Paul Celan is the greatest German-language poet after Rilke. His "intolerable wrestle with words and meanings" evolved an inimitable originality. He dominates literature in the aftermath of the Holocaust by means of his attempt to redeem the human tongue from its terrible history.

"Fathomsuns", published in 1968, is his longest collection and one of his most ambitious. Benighted is a sequence of 11 poems. It appeared in an anthology of "abandoned works" by various authors published by Suhrkamp Verlag in 1968. Translated here in full for the first time, these works show Celan at his most provocative and unassimilable.

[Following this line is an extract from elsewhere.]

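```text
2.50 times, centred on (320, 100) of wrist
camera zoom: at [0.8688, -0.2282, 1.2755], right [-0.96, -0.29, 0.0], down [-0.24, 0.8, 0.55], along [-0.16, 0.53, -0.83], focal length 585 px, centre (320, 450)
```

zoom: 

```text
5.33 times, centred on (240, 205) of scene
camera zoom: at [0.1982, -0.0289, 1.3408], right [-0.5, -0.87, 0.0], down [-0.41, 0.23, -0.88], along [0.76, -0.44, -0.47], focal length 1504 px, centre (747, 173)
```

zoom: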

For Celan, writing such as this "names and places, attempts to measure the range of the given and the possible". The language, twisted, broken and restored, engages the world urgently; how it reckons with past and present is imperatively urgent. After years of refinement Ian Fairley's award-winning translations bring the English reader as close as he is likely to come to these compact, mighty acts of resistance, provocation and lament.

About the Author

Paul Celan (1920-1970) was born Paul Antschel into a Jewish family in Bukovina, a German enclave in Romania which was destroyed by the Nazis. His parents were taken to a concentration camp in 1942, and did not return; Celan managed to escape deportation and to survive. After settling in Paris in 1948, he gained widespread recognition as a poet with the publication of his first collection of poems in German in 1952. His earliest poems were written in Romanian and have been translated by, among others, his friend Nina Cassian. He was a fine translator of poetry, mainly from French, English, Russian and Romanian. His mysterious meeting with Martin Heidegger was the subject of a radio play by John Banville.

Reviews

Awards won by Paul Celan
Winner, 1990 European Poetry Translation Prize (Poems of Paul Celan)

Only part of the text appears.